This week’s report: A critical Cisco update, widespread exploitation of Microsoft WSUS with emergency patching guidance, and a high-severity AMD CPU issue that can weaken cryptography. Below, let's look at what happened, why it matters, and what to do next...

Apple WebKit vulnerabilities discovered by Google’s “Big Sleep”

Apple released security updates addressing five WebKit flaws (including buffer overflow and use-after-free issues) credited to Google’s AI-assisted vulnerability discovery effort “Big Sleep.” While Apple did not flag in-the-wild exploitation for these specific CVEs, WebKit sits at the heart of Safari and many in-app browsers, making rapid updates important. The patches shipped as part of iOS/iPadOS 26.1, macOS Tahoe 26.1 and Safari 26.1. Given the ubiquity of iOS devices among clinicians and admin staff, delaying updates increases risk from drive-by exploits and malicious web content.

Clinicians frequently access EPR portals, imaging viewers, and email from iPhones and iPads. Unpatched WebKit bugs enable credential theft or session hijacking via malicious pages, risking access to patient and corporate systems.

Recommendations:

  • Push iOS/iPadOS/macOS and Safari 26.1 updates to managed fleets; verify compliance in MDM.
  • Enforce phishing-resistant MFA on all SaaS/EPR access to reduce impact of browser compromise.
  • Restrict risky domains via DNS/web filtering; monitor for abnormal mobile sign-ins.

Cisco Unified Contact Center Express critical RCE and auth bypass

Cisco disclosed multiple critical flaws in Unified Contact Center Express (UCCX) that allow unauthenticated remote attackers to upload files, bypass authentication, execute commands and potentially gain root. There are no workarounds; fixed software is available and should be deployed immediately. Related advisories also cover other Cisco contact-centre components.

Many companies rely on Cisco contact-centre workflows for patient access and clinical operations. Remote code execution on UCCX risks call-handling disruption, data exposure, and a potential pivot deeper into clinical networks.

Recommendations:

  • Patch UCCX to Cisco’s fixed releases without delay and restrict management interfaces.
  • Review exposure of Java RMI and related services; block unnecessary external access.
  • Monitor for anomalous script execution and privilege escalation on UCCX hosts.
  • Validate backups and roll-back plans before upgrades.
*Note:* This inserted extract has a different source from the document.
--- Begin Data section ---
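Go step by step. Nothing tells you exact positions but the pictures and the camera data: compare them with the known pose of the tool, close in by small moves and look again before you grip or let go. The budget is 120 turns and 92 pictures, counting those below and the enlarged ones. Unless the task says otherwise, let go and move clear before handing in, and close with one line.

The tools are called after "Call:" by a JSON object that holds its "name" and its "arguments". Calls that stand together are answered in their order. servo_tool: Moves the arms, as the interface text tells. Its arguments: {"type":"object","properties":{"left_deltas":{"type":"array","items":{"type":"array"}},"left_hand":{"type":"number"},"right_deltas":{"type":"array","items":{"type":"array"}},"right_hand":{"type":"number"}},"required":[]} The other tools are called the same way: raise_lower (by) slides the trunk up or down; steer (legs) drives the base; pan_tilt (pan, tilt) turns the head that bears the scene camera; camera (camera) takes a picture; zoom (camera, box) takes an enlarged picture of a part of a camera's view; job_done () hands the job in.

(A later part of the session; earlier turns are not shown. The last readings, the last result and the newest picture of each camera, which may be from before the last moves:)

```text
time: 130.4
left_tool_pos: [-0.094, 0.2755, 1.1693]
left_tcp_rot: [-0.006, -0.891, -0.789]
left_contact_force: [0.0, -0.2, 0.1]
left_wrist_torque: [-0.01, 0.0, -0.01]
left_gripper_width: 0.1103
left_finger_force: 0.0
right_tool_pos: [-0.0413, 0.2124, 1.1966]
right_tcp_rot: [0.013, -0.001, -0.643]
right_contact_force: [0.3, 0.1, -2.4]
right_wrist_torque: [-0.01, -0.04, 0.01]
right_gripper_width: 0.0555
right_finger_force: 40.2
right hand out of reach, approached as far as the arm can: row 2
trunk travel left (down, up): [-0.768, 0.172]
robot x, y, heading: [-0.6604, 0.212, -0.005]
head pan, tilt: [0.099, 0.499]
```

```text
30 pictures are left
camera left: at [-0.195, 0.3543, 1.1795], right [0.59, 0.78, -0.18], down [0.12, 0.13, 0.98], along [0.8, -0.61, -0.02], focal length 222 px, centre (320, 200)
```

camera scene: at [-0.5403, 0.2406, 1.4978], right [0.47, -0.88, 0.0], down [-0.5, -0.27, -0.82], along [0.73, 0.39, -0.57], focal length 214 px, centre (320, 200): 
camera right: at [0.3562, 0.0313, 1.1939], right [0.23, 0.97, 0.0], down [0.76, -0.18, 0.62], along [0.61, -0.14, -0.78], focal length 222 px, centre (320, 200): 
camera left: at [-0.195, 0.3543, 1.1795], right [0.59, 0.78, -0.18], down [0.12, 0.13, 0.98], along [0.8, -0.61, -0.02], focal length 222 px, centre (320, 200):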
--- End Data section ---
Microsoft WSUS RCE (CVE-2025-59287)

A critical unauthenticated RCE in Windows Server Update Services (WSUS) is being exploited. Microsoft shipped out-of-band updates; security teams and researchers report scanning and compromises against internet-exposed WSUS and internal targets. CISA added the CVE to KEV and set patch deadlines for U.S. agencies. UK organisations should treat this as actively exploited.

Compromising WSUS can deliver malicious updates at scale across an estate, enabling rapid lateral movement and ransomware staging in hospitals and suppliers.

Recommendations:

  • Apply Microsoft’s out-of-band updates and reboot WSUS servers.
  • Block inbound 8530/8531 from untrusted networks; do not expose WSUS to the internet.
  • Hunt for suspicious child processes of WSUS/IIS, and review update approvals for anomalies.
  • If immediate patching is impossible, temporarily disable the WSUS role.

AMD Zen 5 RDSEED failure weakens randomness (AMD-SB-7055 / CVE-2025-62626)

AMD confirmed a high-severity issue on Zen 5 CPUs where the RDSEED instruction can return zero while signalling success in 16/32-bit forms, risking generation of predictable cryptographic values. AMD has published mitigations and timelines for microcode/AGESA updates; EPYC fixes are landing first, with desktop/workstation updates slated by late November.

Weak randomness can undermine TLS, VPN, SSO tokens and software-update signing in clinical apps and back-office systems. Mixed estates (on-prem and cloud) should verify CPU families and crypto dependencies.

Recommendations:

  • Prefer 64-bit RDSEED or software RNG fallback until microcode is applied.
  • Track OEM BIOS/firmware releases aligned to AMD’s schedule; plan maintenance windows.
  • Re-issue long-lived keys generated on affected systems where risk is material.

That’s all for this week—prioritise Cisco UCCX patching and WSUS hardening, and schedule AMD firmware updates if you run Zen 5.